Furthermore, a possession notice is not required where the goods mortgage is exempt. The exemptions include goods mortgages which secure guarantees or certain running account credit agreements or where certain high net worth or business credit conditions are met. The possession notice has to contain prescribed information to the borrower.
If the lender breaches any of the provisions relating to the restrictions on taking possession, or in relation to the possession notice, the effects can be severe. The borrower becomes entitled to return the goods and is released from all further liability for the obligation secured by the goods mortgage.
Once repossessed, the lender has the right to sell the goods, provided its goods mortgage (including an exempt goods mortgage) is properly registered. A lender is not permitted to sell the goods before the fifth working day after taking possession.
The borrower has the right to terminate the goods mortgage in certain circumstances (except if it is an exempt goods mortgage) and deliver the goods to the lender. Upon termination, the borrower is released from any further liability under the obligation secured by the goods mortgages and title to the goods is returned to the lender.
One major issue with the 1878 Act was the position of third party purchasers. If a vehicle subject to a bill of sale is sold to a purchaser who at the time of purchasing has no knowledge of the bill of sale, title to the vehicle will remain with the lender. The innocent third party purchaser is then faced an unenviable choice: paying someone else’s debt or returning the vehicle.

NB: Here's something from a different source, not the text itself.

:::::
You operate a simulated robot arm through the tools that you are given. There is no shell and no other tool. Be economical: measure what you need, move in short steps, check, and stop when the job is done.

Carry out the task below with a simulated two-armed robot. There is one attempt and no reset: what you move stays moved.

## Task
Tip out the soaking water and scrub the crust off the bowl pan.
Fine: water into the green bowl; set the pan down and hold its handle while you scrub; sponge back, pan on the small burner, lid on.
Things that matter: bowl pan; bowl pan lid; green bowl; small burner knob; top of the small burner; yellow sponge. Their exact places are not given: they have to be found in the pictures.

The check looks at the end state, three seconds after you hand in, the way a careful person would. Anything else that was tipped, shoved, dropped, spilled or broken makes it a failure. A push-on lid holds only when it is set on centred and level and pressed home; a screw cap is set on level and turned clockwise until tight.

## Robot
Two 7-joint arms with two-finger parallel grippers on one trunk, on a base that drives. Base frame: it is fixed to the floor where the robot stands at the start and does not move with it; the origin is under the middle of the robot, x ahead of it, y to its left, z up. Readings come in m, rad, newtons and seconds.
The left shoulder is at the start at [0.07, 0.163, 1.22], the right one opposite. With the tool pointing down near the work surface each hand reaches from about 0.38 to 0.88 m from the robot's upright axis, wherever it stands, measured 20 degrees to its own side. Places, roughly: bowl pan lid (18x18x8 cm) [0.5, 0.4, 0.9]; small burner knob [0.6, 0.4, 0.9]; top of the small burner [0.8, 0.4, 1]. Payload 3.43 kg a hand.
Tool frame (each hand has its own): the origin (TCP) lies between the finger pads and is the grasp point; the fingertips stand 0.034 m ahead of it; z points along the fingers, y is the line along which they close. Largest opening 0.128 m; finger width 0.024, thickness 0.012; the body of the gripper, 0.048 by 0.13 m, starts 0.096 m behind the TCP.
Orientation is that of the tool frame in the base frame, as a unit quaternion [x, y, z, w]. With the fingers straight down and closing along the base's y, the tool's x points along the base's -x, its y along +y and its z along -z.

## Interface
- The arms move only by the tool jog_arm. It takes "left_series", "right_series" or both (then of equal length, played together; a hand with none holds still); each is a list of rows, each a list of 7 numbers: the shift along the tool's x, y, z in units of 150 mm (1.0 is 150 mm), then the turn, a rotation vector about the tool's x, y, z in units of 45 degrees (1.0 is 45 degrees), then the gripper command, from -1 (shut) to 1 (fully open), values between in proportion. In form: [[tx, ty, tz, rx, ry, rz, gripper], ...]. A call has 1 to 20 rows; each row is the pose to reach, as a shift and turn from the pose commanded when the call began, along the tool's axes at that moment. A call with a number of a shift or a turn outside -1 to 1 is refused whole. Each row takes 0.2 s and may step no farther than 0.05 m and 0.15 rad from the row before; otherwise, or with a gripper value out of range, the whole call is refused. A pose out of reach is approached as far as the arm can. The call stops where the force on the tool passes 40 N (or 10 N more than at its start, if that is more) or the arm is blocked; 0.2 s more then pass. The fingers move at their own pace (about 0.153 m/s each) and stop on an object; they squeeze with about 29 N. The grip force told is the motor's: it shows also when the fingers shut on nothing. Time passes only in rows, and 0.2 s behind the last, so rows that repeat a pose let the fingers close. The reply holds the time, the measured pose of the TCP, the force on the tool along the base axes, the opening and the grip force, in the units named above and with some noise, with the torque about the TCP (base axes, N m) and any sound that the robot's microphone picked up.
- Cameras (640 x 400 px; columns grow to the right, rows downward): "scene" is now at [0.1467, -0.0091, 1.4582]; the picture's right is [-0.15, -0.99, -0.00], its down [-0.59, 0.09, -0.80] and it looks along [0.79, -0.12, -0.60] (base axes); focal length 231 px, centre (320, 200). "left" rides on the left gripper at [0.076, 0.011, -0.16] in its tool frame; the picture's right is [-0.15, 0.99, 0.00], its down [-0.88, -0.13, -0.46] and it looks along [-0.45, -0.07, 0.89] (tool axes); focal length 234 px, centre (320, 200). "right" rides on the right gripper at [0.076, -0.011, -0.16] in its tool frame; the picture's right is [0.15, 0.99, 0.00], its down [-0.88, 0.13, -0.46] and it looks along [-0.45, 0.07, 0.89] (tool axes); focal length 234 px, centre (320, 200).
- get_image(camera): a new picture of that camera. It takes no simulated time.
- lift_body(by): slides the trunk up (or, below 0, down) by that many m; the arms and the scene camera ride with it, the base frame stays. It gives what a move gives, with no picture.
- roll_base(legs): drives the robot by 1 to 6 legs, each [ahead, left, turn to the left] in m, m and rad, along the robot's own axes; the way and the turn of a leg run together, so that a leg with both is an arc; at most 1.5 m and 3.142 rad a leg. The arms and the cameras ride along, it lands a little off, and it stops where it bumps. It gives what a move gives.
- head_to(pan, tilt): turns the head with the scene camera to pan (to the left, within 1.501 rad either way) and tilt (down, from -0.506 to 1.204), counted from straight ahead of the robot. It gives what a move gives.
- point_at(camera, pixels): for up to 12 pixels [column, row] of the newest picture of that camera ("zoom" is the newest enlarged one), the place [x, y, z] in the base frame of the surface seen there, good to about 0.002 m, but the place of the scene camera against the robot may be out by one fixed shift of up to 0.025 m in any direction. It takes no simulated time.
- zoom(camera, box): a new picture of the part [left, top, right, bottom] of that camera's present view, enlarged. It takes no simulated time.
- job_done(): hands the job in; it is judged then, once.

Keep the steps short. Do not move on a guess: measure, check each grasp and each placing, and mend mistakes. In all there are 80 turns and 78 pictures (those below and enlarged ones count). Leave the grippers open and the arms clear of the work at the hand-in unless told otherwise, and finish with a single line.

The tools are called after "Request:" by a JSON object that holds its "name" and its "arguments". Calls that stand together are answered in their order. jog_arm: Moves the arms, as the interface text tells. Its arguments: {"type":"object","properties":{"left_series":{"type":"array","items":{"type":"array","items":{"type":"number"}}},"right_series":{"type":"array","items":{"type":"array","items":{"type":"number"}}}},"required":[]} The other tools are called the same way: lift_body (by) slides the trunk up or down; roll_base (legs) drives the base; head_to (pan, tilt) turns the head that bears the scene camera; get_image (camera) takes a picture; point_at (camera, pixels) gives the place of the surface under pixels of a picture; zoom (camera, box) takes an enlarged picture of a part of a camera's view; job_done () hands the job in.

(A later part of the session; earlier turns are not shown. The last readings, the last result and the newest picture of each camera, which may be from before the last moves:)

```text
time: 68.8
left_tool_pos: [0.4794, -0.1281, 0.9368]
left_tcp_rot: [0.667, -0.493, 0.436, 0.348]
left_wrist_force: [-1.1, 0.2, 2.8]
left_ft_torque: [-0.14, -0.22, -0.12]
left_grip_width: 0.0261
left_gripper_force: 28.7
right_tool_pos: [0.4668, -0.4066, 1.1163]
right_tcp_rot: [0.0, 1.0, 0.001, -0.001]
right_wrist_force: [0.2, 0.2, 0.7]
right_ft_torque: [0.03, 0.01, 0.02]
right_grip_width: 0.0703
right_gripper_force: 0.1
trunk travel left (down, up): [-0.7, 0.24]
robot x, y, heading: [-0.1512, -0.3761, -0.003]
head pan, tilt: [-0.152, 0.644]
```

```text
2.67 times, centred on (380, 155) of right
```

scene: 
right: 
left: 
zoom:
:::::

The Bill provides new protection for such purchasers where either the goods mortgage was not registered or the purchaser was a private purchaser of the goods in good faith and without notice of the goods mortgage. Applying to all goods, the private purchaser provisions replicate Part III of the Hire Purchase Act 1964 in relation to hire purchase agreements. However, it does not appear that registration of the good mortgages alone will constitute actual or constructive notice regarding the lender’s interest and lenders will remain at risk in this regard.
Conclusion
Lenders will generally welcome the modernised approach proposed by the Bill. However, some lenders may not welcome the new provisions regarding protection for third party purchasers, especially where title to goods is lost following a borrower selling mortgaged goods to an unwitting purchaser.